At the time he met Schabir Shaik, by his own admission Mr Zuma 'needed financial assistance'. At least in part, this was to support his large family. The size of his family varies according to the publication writing about them, with one mass circulation magazine reporting earlier this year that Mr Zuma has had at least four wives and 18 children. Mr Zuma's allies in the South African media - notably the Independent group owned by Tony O'Reilly - dismissed the report as part of a smear campaign, but the figure has never been disputed.

Mr Zuma's second wife is South Africa's current foreign minister, Nkosazana Dlamini-Zuma.

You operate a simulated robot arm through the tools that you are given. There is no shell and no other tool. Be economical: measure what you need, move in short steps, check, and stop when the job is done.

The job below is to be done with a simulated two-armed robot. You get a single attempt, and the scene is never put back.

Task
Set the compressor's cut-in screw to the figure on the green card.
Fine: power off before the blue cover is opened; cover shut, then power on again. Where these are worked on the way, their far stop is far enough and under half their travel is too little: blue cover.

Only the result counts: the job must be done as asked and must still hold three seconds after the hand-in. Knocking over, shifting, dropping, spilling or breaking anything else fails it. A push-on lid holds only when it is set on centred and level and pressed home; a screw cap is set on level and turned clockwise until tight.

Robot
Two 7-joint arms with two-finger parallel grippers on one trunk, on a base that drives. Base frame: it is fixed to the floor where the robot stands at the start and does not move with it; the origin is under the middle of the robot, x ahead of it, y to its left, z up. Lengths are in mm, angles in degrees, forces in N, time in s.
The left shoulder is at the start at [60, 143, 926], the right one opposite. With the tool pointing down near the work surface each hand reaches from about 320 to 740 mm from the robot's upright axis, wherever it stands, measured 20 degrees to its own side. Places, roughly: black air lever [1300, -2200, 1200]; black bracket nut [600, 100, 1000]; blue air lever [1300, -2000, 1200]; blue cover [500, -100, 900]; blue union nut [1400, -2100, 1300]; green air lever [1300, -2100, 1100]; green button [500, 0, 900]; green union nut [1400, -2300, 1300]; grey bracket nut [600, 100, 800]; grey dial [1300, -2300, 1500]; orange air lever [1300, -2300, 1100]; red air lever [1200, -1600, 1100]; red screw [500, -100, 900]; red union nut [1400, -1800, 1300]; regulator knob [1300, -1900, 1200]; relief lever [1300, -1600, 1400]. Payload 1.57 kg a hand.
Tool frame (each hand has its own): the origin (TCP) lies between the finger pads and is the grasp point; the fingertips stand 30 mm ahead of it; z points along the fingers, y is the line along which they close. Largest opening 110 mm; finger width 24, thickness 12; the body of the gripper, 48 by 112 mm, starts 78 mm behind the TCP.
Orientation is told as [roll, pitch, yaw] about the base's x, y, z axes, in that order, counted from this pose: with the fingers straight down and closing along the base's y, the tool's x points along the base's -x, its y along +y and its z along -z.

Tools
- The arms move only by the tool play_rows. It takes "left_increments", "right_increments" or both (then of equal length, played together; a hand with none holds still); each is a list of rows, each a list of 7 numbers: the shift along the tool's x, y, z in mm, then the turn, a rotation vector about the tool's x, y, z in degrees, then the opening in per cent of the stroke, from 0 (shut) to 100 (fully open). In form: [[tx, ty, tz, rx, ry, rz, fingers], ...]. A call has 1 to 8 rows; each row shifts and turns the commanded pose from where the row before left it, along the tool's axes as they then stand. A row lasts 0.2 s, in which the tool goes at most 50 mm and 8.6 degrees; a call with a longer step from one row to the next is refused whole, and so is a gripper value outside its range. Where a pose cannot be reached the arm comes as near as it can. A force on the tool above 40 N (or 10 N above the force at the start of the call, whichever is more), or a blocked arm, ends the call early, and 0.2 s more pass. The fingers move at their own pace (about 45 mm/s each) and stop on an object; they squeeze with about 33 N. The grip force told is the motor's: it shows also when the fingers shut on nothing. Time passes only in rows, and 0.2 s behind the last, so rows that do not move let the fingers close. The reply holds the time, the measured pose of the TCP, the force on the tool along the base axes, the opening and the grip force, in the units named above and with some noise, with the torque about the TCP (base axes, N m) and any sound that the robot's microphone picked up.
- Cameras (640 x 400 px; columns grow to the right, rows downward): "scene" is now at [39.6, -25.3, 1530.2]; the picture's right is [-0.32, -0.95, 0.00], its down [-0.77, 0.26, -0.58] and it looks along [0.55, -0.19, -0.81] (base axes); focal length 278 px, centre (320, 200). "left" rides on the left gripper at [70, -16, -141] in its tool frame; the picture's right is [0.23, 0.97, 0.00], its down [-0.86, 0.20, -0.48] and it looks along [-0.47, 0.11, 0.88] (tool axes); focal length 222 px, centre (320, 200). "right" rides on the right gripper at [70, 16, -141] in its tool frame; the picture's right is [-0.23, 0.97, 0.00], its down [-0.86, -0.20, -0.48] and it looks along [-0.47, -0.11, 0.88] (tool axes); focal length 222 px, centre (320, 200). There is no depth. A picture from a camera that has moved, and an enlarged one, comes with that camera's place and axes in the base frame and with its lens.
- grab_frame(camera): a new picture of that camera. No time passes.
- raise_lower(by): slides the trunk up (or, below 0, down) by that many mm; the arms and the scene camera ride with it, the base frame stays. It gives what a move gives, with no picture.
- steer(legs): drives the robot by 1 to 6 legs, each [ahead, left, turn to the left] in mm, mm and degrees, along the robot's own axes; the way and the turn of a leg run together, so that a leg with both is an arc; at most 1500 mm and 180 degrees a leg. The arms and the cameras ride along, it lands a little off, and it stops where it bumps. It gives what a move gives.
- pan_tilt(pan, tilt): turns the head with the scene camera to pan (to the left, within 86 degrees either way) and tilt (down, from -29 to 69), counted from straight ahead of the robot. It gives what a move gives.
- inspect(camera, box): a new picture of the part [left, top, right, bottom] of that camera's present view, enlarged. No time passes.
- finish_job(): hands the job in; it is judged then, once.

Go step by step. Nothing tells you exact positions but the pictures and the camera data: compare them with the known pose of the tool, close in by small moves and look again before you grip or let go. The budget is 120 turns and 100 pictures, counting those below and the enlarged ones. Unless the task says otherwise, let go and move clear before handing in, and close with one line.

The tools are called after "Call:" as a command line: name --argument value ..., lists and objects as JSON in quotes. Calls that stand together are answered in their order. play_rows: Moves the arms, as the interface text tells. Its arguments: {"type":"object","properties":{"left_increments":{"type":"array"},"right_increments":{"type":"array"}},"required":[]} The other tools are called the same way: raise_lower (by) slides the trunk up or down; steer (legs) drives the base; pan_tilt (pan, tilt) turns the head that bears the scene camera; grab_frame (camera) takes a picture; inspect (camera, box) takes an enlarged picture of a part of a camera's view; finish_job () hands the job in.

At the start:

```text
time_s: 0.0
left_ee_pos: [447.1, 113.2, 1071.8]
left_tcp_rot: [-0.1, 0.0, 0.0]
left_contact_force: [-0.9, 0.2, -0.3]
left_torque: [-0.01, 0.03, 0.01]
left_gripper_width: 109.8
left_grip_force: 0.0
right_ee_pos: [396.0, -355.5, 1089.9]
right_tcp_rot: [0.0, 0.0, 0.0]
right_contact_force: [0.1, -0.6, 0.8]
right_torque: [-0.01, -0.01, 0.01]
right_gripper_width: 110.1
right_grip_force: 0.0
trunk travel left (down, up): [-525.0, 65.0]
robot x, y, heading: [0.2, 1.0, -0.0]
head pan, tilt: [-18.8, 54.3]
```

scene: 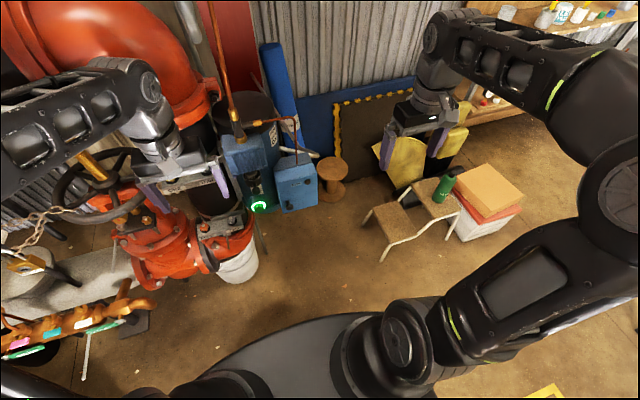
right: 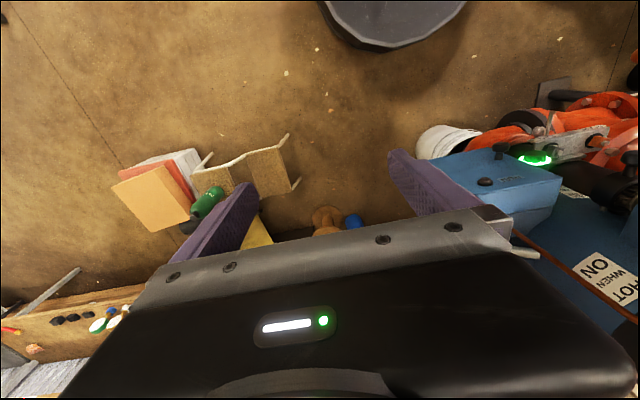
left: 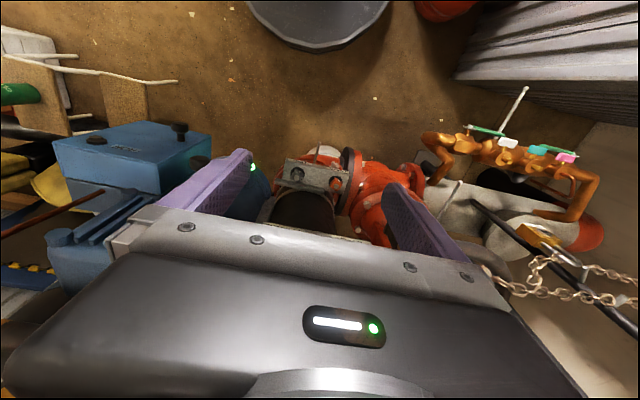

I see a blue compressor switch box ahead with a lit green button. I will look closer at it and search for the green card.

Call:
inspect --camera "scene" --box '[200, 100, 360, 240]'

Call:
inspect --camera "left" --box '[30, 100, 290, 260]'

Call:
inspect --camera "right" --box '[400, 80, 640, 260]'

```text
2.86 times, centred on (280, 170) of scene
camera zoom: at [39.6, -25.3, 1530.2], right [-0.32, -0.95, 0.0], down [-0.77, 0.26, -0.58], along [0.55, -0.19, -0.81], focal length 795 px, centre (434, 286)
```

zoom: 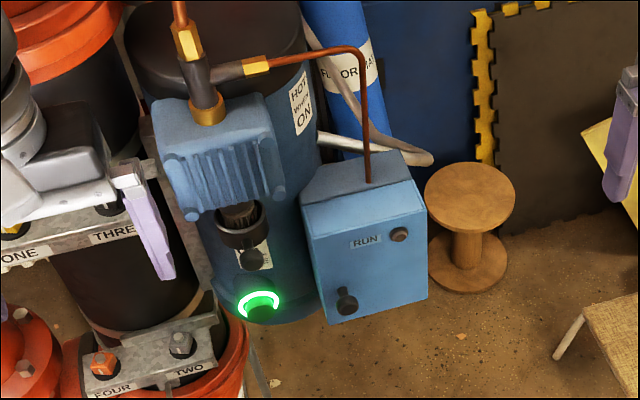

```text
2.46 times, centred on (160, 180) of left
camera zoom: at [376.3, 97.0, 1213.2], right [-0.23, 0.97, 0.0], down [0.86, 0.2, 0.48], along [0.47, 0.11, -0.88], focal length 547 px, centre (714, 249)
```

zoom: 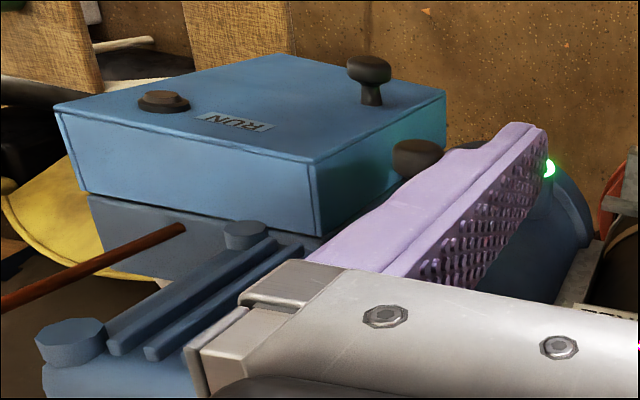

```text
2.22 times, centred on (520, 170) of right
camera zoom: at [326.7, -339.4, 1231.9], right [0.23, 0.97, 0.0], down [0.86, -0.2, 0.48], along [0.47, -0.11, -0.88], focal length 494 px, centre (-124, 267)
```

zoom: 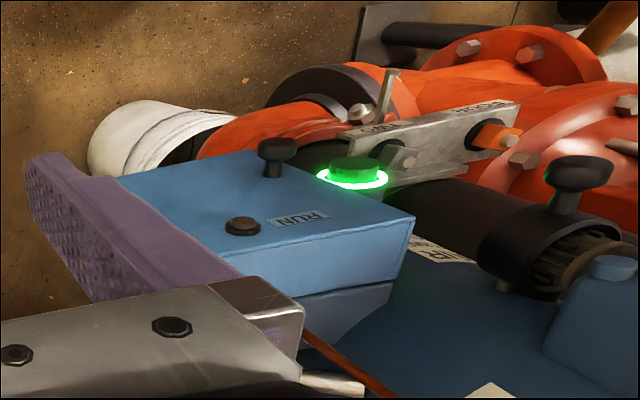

Much as he may have been smeared, smearing has also been part of the Zuma arsenal: after reports first emerged of his link to the long-running arms procurement scandal, his allies in the press planted a claim that his chief prosecutor, Bulelani Ngcuka, head of the National Prosecuting Authority, had been a spy for the apartheid government.

Mr Ngcuka, a barrister who has subsequently returned to the private sector, is the husband of Phumzile Mlambo-Ngcuka, whom Mr Mbeki appointed deputy president after sacking Mr Zuma from the post at the time of Schabir Shaik's conviction.

Shaik is serving a 15-year sentence for passing on to Mr Zuma R1.3 million (HK$1 million) in bribes solicited from the French arms manufacturer Thomson-CSF, which supplied equipment for the South African Navy's newly acquired corvettes.

The possible charges against Mr Zuma still being considered by the National Prosecuting Authority include receiving this and other money.